But science more and more is discovering that animals not only love and mourn (elephants would return to elephant graveyards to caress the bones of dead family members), have a sense of right and wrong, of justice and fairness (see “Animals can tell right from wrong“), they are also capable of acts of altruism — selfless acts to advance the wellbeing of another.
How else are we to interpret the selfless act of a mute turtle in the Taipei Zoo patiently laboring to flip another turtle whom (some malicious human?) had flipped onto its back?
Now we have more evidence of animal altruism, from India.
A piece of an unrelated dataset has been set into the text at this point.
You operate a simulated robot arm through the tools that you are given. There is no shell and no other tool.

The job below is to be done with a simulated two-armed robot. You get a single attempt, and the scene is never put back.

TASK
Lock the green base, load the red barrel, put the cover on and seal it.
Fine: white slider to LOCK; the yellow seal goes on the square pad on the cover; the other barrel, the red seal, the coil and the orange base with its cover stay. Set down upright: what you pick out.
The AP reports on Dec. 25, 2014, that onlookers at a crowded train station in northern Indian city of Kanpur watched in astonishment as a monkey (#1) came to the rescue of another monkey (#2).
Monkey #2 had made the mistake of touching some high-tension wires on the railroad track, was electrocuted, knocked unconscious, and appeared to be dead.
The good Samaritan monkey #1 administered monkey first aid to his friend by biting and sucking its head and neck, lifting the friend’s motionless body, shaking it, then dipping his friend into a mud puddle.
Finally, after 20 minutes of first aid, the electrocuted monkey, now covered in mud, regained consciousness, opened its eyes, sat up and got its back massaged by hero monkey.